++++ SUPPLIED INFORMATION ++++

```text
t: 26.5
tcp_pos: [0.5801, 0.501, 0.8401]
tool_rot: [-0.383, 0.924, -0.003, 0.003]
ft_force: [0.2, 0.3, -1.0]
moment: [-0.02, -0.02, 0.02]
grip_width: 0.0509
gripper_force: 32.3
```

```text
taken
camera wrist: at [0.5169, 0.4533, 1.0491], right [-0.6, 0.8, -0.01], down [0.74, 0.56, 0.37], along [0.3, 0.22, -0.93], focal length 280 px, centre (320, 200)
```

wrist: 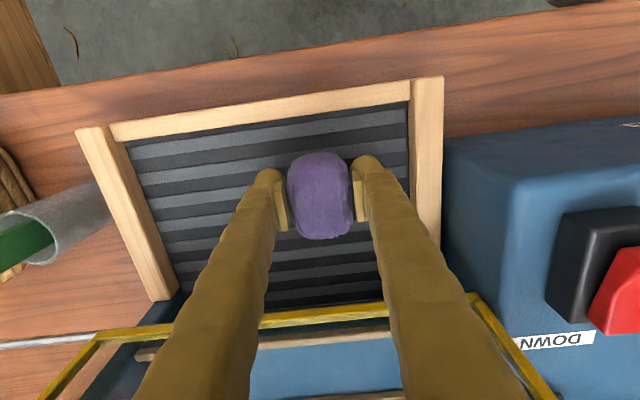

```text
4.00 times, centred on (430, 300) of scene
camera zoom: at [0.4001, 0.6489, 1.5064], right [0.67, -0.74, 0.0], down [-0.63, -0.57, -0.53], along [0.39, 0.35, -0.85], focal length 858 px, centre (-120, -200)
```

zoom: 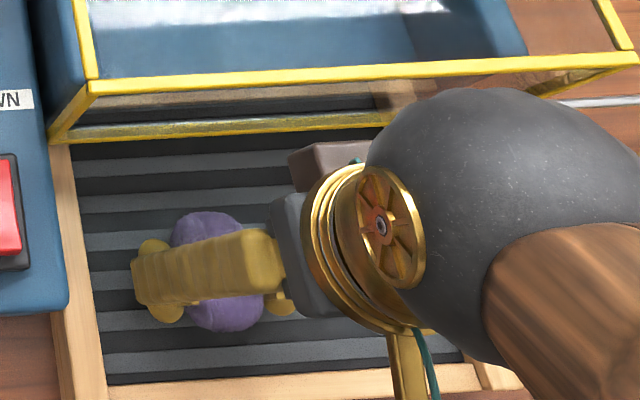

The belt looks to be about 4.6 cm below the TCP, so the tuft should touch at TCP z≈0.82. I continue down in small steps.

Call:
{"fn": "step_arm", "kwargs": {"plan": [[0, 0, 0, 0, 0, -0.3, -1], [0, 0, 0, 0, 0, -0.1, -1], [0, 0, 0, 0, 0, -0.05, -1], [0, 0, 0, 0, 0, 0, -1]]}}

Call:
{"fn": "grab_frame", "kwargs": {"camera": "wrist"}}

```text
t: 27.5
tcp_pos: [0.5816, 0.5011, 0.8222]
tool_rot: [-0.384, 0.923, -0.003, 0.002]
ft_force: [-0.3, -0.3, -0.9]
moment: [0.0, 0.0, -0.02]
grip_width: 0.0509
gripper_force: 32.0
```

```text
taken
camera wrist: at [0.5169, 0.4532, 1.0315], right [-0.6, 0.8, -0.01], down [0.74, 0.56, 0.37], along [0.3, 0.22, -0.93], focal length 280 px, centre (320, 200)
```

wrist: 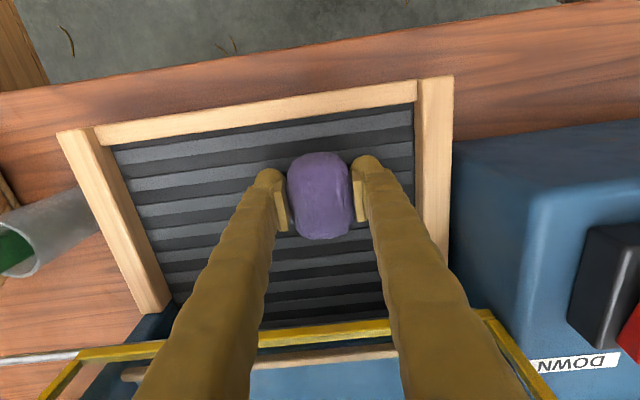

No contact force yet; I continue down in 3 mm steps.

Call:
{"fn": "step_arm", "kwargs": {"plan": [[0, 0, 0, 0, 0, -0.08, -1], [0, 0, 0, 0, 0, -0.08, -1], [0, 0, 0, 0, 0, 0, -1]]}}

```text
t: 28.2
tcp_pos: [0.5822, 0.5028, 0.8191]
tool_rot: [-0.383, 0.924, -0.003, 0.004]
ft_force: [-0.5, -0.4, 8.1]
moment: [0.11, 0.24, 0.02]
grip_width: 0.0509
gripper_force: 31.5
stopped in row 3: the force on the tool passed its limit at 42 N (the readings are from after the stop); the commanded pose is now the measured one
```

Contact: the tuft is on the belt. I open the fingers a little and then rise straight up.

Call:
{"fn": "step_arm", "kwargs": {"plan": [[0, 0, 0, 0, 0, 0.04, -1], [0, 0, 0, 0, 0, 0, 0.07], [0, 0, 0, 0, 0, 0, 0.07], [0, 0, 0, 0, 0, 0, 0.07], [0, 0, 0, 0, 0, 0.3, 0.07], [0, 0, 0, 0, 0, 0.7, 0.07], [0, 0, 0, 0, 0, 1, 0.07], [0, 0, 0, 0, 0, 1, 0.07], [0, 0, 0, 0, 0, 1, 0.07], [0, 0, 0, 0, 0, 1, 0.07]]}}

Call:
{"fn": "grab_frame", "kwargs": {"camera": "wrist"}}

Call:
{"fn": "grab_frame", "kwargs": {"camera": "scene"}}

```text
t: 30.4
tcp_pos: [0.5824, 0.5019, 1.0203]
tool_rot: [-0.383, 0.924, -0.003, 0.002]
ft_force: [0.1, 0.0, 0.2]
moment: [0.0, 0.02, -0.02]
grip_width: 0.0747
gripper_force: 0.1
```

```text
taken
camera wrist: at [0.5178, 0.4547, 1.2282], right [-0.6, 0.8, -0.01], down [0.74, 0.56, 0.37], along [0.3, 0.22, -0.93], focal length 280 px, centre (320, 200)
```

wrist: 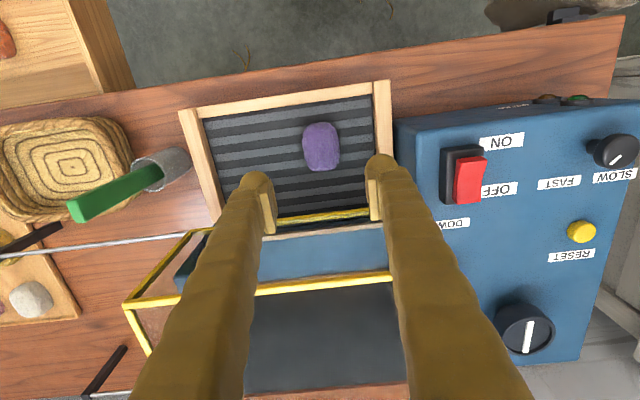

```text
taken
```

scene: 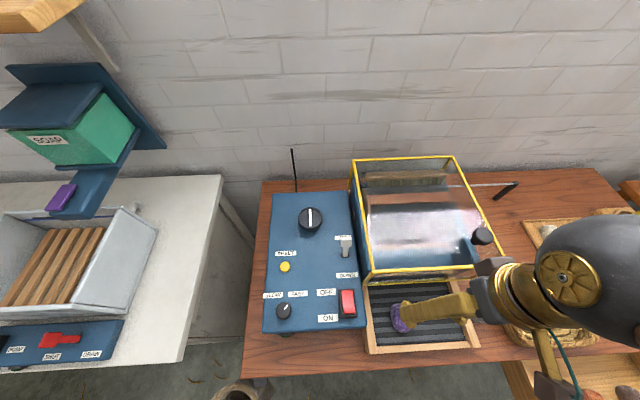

++++ EXCERPT TO READ ++++

The outlook for the global reinsurance sector is improving for 2022, according to a new report from Fitch Ratings.
“We expect significant improvements in reinsurers’ financial performances due to higher prices in a hardening market, a strong rebound in economic activity and lower pandemic-related losses,” Fitch said. “These positive factors should outweigh the negative effects of declining investment returns, increasing natural catastrophe claims due to climate change, and a temporary pick-up in inflation.”
Fitch said it expected to affirm most reinsurers’ ratings in 2021 and 2022, “barring extreme natural catastrophes.” Reinsurers rated by Fitch have generally been well-positioned to absorb pandemic-related losses thus far, the ratings agency said. Fitch said that uncertainty over ultimate pandemic losses is diminishing for three main reasons.

++++

WRITTEN REQUEST A
Could you quote the excerpt to read from "The outlook for" up to and including "three main reasons."?
WRITTEN REQUEST B
How does the excerpt to read go on? Write the next part.

WRITTEN REPLY A
The outlook for the global reinsurance sector is improving for 2022, according to a new report from Fitch Ratings.
“We expect significant improvements in reinsurers’ financial performances due to higher prices in a hardening market, a strong rebound in economic activity and lower pandemic-related losses,” Fitch said. “These positive factors should outweigh the negative effects of declining investment returns, increasing natural catastrophe claims due to climate change, and a temporary pick-up in inflation.”
Fitch said it expected to affirm most reinsurers’ ratings in 2021 and 2022, “barring extreme natural catastrophes.” Reinsurers rated by Fitch have generally been well-positioned to absorb pandemic-related losses thus far, the ratings agency said. Fitch said that uncertainty over ultimate pandemic losses is diminishing for three main reasons.

WRITTEN REPLY B
First, the progress in vaccination – particularly in Europe and North America – has cut the risk of excess mortality claims in life reinsurance despite the spread of the delta variant. Second, infectious disease exclusions in renewed contingency and business-interruption treaties have mostly eliminated the risk of new pandemic-related claims from these business lines. Third, the business-interruption losses reported so far this year have remained within expectations factored into incurred-but-not-reported claims reserves set aside last year.
The rating agency predicted that the reinsurance sector’s combined ratio, normalised for large losses, will improve by two to three percentage points in 2021 and another one to two percentage points in 2022 as price increases gradually feed into underwriting margins. However, price rises are slowing due to strong capital supply and recovering profitability, Fitch said. It predicted risk-adjusted prices would remain largely unchanged next year.